[Treasurer Wayne Swan already has] a seamless record of five budgets and five budget deficits… adding up to $174 billion, with this year’s unfinished fiscal symphony still to be added on.
Some are predicting it’ll be a modest $5 billion, others up to $15 billion. I’d go at least that higher figure for two reasons.
First, as the debacle over the mining tax has shown - projected last May to raise $4 billion this year, adjusted to raise just $2 billion in the budget update in October, actually raised $126 million in the first six months - the figures were evaporating under their own steam.
But secondly, now that he’s abandoned - actually, finally told the truth about - this year’s budget bottom line, he might as well go for, for want of a better word, broke....
Even if they’d just stayed steady, the projected bottom line would have been a deficit of $5 billion, not the literally unbelievable $1.5 billion surplus. ...

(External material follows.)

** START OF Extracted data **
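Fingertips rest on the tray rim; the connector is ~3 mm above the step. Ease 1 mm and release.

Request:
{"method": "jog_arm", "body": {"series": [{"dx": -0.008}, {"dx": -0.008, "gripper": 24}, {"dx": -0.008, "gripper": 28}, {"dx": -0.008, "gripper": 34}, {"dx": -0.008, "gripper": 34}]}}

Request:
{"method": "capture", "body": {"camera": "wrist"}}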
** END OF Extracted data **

Over the next two months Swan will be trying desperately to [drag] ... spending back into what’s left of this year, and pushing as much as he can into 2014-15.
So this year’s deficit can blow out to who cares what number, to keep next year’s down and hopefully be able to be fiddled into a surplus. Into a projected/promised surplus…
[Then there’s] all the increased spending the Government can’t help itself with adding. The Business Council has estimated the Government has made $49 billion of unfunded commitments.
Then there’s the little thing called an election.